Le modèle valaisan a été récusé en 2019, à la suite d’un reportage de la télévision suisse romande: on y voyait de riches touristes étrangers partir en «safari au bouquetin» dans le canton alpin, parfois au mépris de toute éthique de chasse.
Certaines images montraient par exemple des cadavres de mâles abattus, abandonnés en montagne avec la tête tranchée. L’indignation des milieux écologistes a été immédiate, suivie d’une pétition recueillant 70 000 signatures. Le Conseil d’Etat valaisan a fini par interdire cette pratique dès 2021.
Cette année, le canton tente un nouveau départ, avec des règles d'encadrement renforcées. La chasse n’est plus organisée par des agences privées, mais directement par les autorités cantonales. Les candidats doivent détenir un permis de chasse et prouver leur précision au tir.

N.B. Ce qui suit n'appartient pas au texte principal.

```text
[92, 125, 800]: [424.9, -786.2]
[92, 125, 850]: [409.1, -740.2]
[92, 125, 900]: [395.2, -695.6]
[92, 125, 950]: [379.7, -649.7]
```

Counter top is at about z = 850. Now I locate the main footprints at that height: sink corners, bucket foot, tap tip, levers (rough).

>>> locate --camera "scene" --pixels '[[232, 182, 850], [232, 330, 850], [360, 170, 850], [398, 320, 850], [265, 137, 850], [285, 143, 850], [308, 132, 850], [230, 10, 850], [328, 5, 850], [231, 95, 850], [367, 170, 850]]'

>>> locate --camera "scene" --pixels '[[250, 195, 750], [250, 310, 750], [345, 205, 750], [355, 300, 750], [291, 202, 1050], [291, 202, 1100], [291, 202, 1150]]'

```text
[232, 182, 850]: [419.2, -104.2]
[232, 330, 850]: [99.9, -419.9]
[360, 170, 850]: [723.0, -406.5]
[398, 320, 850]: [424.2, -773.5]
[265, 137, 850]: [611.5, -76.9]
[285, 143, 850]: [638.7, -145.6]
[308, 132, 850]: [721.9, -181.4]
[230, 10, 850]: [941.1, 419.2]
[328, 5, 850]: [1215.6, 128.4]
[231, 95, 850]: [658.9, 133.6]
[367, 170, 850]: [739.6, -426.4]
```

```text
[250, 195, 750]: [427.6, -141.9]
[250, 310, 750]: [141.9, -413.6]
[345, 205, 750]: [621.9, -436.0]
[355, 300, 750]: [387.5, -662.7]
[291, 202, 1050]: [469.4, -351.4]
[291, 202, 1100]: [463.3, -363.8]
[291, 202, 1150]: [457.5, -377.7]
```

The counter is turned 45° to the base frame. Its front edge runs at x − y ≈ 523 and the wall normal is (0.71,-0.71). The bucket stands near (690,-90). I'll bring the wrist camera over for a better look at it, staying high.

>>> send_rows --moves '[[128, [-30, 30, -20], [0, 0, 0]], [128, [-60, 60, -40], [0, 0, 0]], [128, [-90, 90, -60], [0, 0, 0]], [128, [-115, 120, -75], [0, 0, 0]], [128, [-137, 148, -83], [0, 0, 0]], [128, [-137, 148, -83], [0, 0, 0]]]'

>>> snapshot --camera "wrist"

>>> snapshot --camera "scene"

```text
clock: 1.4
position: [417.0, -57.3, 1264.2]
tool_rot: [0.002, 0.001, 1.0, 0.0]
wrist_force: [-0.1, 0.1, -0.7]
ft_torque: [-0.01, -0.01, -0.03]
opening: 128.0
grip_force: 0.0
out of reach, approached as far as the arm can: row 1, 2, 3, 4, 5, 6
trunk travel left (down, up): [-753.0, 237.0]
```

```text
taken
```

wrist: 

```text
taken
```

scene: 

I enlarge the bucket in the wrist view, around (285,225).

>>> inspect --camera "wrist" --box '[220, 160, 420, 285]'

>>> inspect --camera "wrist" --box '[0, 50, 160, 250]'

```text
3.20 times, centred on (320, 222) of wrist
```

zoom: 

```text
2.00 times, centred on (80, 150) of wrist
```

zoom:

Un garde-faune accompagne les chasseurs non résidents lors de la traque et désigne l’animal à abattre. Contrairement à l’ancien système, le paiement est désormais effectué à l’avance, sans lien avec la longueur des cornes de l'animal, afin d’éviter de mauvais incitatifs.
A noter: les non-Valaisans n’ont accès qu’à une seule catégorie de bouquetins, celle des mâles âgés de plus de 11 ans, dont les cornes sont particulièrement imposantes. Prix par animal: 25 000 francs pour les étrangers, et moitié moins pour les chasseurs suisses non valaisans. Les Valaisans, eux, peuvent également chasser des animaux plus jeunes ou des femelles, à des tarifs plus abordables.
Cependant, les nouvelles conditions ne semblent pas dissuasives. Comme nous l’a indiqué le Service cantonal de la chasse, de la pêche et de la faune, seize personnes étrangères et treize venues d’autres cantons se sont inscrites ce printemps pour participer à la régulation des bouquetins. Cela peut sembler peu, mais, selon les autorités, l’intérêt reste comparable à celui des années précédentes.
La demande dépasse même l’offre. Seul un nombre limité d’animaux de cette espèce protégée peut être abattu. En 2025, le Valais prévoit d’abattre 624 bouquetins, mâles et femelles confondus, toutes classes d’âge comprises.
Parmi eux, 34 mâles de plus de 11 ans. Seize sont réservés aux chasseurs valaisans, onze aux étrangers et sept aux chasseurs suisses d’autres cantons. Un tirage au sort a désigné les heureux élus. L’Office fédéral de l’environnement doit encore approuver ces abattages. La demande est actuellement en cours d’examen.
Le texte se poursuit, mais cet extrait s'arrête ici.